** start **

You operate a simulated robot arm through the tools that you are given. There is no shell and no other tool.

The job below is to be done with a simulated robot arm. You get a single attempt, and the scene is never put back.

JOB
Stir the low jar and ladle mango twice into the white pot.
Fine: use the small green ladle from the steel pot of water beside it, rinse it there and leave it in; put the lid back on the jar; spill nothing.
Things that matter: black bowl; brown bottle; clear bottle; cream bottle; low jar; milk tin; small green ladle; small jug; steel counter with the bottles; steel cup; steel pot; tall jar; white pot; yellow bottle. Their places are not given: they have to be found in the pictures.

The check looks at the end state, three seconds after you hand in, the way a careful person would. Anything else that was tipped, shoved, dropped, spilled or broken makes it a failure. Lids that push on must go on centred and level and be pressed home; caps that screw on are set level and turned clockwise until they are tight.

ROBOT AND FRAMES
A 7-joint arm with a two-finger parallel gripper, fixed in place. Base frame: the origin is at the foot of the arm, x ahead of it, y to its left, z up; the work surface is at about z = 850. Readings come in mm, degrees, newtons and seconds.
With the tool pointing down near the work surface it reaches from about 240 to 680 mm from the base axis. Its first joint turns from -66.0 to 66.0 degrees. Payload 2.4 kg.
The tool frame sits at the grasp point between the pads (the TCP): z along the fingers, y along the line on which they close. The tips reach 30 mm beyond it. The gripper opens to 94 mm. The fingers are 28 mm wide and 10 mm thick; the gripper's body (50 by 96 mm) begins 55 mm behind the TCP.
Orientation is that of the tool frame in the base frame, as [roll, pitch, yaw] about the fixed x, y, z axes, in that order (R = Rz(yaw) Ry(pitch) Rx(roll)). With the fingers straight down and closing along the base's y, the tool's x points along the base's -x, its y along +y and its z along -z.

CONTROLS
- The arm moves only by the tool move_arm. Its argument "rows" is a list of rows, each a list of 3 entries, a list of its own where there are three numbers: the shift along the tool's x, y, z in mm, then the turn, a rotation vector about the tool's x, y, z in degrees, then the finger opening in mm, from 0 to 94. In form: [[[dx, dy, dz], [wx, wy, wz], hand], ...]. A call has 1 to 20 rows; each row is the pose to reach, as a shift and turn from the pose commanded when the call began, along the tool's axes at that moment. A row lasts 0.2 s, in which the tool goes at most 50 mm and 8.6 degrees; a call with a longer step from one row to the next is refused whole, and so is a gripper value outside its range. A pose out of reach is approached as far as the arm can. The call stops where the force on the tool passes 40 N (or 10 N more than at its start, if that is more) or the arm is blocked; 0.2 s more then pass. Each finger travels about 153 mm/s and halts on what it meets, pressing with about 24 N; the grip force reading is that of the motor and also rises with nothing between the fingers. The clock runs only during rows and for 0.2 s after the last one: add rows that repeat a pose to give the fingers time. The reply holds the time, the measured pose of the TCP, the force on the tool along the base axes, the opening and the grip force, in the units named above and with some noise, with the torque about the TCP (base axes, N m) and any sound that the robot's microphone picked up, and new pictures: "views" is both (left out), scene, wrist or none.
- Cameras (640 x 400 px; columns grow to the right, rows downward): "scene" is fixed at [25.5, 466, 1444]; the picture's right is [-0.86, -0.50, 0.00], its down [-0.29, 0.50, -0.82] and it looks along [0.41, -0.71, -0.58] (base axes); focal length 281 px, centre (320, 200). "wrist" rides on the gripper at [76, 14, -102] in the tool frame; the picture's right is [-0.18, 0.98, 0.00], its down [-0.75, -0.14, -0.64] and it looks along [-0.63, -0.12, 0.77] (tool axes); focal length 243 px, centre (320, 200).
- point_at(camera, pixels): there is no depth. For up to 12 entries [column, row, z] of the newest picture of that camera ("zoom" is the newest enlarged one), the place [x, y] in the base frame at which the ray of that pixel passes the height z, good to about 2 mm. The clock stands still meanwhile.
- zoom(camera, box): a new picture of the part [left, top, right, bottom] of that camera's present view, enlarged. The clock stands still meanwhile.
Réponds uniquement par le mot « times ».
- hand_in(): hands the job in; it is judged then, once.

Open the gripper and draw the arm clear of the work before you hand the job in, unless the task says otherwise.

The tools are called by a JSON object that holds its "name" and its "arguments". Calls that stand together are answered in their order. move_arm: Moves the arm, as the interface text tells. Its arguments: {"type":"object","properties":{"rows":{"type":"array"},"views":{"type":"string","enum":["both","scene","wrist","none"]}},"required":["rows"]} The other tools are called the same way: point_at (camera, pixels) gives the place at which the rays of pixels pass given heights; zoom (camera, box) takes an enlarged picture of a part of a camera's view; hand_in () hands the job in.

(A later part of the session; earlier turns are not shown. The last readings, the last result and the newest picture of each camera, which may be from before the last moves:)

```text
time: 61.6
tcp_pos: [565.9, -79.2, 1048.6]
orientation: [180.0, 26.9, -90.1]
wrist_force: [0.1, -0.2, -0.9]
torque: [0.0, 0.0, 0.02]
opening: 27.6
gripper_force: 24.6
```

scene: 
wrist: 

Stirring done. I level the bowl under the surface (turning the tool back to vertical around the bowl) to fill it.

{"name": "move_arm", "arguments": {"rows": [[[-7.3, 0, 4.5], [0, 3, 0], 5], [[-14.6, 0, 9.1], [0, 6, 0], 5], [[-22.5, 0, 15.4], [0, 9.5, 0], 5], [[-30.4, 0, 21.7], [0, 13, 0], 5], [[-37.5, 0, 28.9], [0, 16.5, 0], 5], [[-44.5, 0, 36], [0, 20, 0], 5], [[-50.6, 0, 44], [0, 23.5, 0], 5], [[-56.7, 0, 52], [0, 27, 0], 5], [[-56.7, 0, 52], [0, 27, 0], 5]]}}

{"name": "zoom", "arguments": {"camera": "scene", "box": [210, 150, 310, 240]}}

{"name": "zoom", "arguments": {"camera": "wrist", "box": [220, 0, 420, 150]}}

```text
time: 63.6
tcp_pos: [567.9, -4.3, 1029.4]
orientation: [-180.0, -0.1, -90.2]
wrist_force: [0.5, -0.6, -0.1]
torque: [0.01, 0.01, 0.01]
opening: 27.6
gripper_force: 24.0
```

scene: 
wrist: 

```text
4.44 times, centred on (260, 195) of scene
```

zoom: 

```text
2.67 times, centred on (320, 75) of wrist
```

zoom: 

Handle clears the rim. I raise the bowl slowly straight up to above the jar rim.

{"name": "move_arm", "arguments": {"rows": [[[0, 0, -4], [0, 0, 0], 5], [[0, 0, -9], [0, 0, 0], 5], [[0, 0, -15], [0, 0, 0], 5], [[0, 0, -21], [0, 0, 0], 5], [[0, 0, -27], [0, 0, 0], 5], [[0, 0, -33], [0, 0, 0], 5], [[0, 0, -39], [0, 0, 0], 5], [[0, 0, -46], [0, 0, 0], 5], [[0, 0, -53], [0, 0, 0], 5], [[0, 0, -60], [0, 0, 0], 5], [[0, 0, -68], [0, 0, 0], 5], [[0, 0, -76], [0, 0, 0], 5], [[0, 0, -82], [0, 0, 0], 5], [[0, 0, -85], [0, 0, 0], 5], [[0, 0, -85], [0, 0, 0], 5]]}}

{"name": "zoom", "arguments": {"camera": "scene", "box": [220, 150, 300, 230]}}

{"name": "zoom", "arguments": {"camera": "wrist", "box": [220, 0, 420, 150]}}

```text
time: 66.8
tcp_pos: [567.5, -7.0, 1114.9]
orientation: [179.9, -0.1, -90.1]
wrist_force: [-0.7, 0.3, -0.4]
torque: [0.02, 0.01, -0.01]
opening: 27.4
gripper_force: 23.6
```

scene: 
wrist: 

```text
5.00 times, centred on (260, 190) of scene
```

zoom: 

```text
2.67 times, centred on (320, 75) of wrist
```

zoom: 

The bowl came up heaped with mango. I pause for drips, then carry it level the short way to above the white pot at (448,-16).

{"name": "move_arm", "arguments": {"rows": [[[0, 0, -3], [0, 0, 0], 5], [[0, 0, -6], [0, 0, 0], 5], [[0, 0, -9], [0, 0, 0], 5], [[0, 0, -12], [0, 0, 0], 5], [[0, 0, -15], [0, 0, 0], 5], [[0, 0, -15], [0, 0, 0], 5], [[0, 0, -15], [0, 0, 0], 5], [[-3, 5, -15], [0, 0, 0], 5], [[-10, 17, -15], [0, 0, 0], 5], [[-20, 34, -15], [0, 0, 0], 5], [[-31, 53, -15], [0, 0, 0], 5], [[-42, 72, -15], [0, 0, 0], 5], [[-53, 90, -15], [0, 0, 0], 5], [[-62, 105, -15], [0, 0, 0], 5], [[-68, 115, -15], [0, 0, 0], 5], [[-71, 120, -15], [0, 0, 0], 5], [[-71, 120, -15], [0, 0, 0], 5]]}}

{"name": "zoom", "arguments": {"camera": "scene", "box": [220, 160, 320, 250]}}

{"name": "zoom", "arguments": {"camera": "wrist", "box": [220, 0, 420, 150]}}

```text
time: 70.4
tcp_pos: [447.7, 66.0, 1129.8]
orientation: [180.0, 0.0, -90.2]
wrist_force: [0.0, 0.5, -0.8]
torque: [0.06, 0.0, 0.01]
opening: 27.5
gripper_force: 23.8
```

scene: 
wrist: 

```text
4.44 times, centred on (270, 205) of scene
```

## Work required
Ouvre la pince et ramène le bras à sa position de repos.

** end **

## Work required
Beginning at the top of the data, extract each line through the line containing "Stir the low" and return those lines exactly, with nothing added.

## Problem solution
You operate a simulated robot arm through the tools that you are given. There is no shell and no other tool.

The job below is to be done with a simulated robot arm. You get a single attempt, and the scene is never put back.

JOB
Stir the low jar and ladle mango twice into the white pot.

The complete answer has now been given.